4. In terms of theme, the core book sticks with the basic concept of demon-bargaining, but with a strong dose of pre-1960s horror fiction and a certain emphasis on urban splatter action (e.g. Hong Kong cinema of the late 1980s). Sorcerer & Sword is profoundly existential; Sorcerer & Soul is about "sin" at the visceral level even for people without metaphysical convictions; Sex & Sorcery focuses on the raw uncertainty and potential chaos found in love, which we claim is the most reliable source of meaning and fulfillment in life (in addition to the points in that book about the real people who are playing). The Sorcerer line of books, in pure content terms, dances continually between two things: disrupting certainty about what you think you believe, and finding values and emergent certainty when you think or pose that you don't believe anything.
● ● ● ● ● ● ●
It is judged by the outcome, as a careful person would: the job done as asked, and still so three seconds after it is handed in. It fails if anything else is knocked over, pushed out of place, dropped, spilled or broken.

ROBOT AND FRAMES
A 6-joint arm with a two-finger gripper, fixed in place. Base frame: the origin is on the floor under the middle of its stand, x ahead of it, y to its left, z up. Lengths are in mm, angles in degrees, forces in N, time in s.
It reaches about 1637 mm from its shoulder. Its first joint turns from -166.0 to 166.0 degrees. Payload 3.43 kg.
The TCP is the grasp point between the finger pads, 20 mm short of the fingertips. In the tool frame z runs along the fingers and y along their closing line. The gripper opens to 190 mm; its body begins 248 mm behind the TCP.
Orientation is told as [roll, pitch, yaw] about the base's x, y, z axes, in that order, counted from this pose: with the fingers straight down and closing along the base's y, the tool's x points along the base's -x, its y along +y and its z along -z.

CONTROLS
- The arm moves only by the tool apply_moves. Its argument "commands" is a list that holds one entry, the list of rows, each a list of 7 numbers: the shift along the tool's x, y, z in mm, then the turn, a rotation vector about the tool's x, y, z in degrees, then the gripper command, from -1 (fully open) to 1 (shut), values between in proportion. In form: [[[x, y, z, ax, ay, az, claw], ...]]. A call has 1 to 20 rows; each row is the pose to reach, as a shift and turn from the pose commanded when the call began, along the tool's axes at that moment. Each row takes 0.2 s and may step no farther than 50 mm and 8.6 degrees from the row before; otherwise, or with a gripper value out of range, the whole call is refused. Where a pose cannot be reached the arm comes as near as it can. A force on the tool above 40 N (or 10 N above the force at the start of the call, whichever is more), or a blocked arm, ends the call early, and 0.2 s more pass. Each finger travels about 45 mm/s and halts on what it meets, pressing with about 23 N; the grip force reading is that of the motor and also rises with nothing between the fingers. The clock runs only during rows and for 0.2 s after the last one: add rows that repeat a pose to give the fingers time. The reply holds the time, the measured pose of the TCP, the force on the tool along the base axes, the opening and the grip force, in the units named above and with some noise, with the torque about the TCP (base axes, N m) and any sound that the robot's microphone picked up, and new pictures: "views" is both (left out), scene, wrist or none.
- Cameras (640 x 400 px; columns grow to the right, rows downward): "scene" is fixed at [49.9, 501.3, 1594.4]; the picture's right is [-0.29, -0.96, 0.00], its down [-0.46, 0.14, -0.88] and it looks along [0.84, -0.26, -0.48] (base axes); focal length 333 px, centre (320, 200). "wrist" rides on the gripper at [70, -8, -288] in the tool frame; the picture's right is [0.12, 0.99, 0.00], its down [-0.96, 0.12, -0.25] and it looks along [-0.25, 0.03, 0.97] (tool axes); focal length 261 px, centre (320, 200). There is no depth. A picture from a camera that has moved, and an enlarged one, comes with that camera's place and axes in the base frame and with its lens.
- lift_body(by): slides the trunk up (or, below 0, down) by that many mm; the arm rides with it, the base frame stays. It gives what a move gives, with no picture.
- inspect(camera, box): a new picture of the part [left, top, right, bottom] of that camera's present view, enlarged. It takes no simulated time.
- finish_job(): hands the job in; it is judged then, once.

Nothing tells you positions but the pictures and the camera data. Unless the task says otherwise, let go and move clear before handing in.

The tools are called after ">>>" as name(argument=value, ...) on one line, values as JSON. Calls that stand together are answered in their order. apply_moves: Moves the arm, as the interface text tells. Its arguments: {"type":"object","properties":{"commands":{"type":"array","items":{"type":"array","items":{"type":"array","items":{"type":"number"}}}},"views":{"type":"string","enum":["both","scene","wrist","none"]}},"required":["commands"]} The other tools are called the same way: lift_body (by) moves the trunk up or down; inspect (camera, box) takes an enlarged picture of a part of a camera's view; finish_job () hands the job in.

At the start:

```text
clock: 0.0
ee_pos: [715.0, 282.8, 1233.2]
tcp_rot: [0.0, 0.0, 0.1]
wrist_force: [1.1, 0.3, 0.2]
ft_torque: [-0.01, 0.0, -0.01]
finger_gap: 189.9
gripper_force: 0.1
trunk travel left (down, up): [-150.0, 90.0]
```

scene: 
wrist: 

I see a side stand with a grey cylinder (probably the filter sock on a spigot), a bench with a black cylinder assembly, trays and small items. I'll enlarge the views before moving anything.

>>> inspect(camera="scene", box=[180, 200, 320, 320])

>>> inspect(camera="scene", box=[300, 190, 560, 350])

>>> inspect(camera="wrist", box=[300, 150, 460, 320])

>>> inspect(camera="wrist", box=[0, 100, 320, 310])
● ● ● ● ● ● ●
None of these is itself horrific to see in abstract form, whether here or in the books. Nor is any of them horrific in terms of simply describing game mechanics. But much as the various resolution and character creation mechanics of the game procedurally add up to, or prompt, something more, the various thematic components of the books, especially all together, procedurally add up to or prompt something which certainly includes the potential for horror.

Jaakko, that's the best I can for you, in terms of an author statement. I hope you've found it interesting or helpful.

Kevin, your wider questions about emotion and role-playing are good, but I think they are both broad enough and personal enough to merit a new thread by you in Actual Play, following the guidelines for posting in that forum.